Start of INFORMATION SUPPLIED

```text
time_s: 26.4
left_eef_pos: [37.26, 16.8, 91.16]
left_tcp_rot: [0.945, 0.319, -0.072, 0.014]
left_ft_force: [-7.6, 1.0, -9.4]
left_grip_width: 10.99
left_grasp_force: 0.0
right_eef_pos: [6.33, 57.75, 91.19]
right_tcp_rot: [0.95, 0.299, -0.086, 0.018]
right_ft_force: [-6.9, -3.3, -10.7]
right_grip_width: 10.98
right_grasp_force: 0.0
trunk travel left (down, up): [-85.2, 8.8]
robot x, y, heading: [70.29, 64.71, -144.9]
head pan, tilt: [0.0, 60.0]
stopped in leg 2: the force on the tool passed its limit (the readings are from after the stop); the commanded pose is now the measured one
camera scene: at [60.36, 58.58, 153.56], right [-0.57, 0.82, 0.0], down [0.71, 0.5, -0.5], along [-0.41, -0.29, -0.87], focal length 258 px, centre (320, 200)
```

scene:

End of INFORMATION SUPPLIED

→ **WRITTEN INSTRUCTION**:
Transcribe the whole listing exactly. The answer is a JSON array that holds each line as a string and skips blank lines.

→ **EXPECTED ANSWER**:
[
  "```text",
  "time_s: 26.4",
  "left_eef_pos: [37.26, 16.8, 91.16]",
  "left_tcp_rot: [0.945, 0.319, -0.072, 0.014]",
  "left_ft_force: [-7.6, 1.0, -9.4]",
  "left_grip_width: 10.99",
  "left_grasp_force: 0.0",
  "right_eef_pos: [6.33, 57.75, 91.19]",
  "right_tcp_rot: [0.95, 0.299, -0.086, 0.018]",
  "right_ft_force: [-6.9, -3.3, -10.7]",
  "right_grip_width: 10.98",
  "right_grasp_force: 0.0",
  "trunk travel left (down, up): [-85.2, 8.8]",
  "robot x, y, heading: [70.29, 64.71, -144.9]",
  "head pan, tilt: [0.0, 60.0]",
  "stopped in leg 2: the force on the tool passed its limit (the readings are from after the stop); the commanded pose is now the measured one",
  "camera scene: at [60.36, 58.58, 153.56], right [-0.57, 0.82, 0.0], down [0.71, 0.5, -0.5], along [-0.41, -0.29, -0.87], focal length 258 px, centre (320, 200)",
  "```",
  "scene:"
]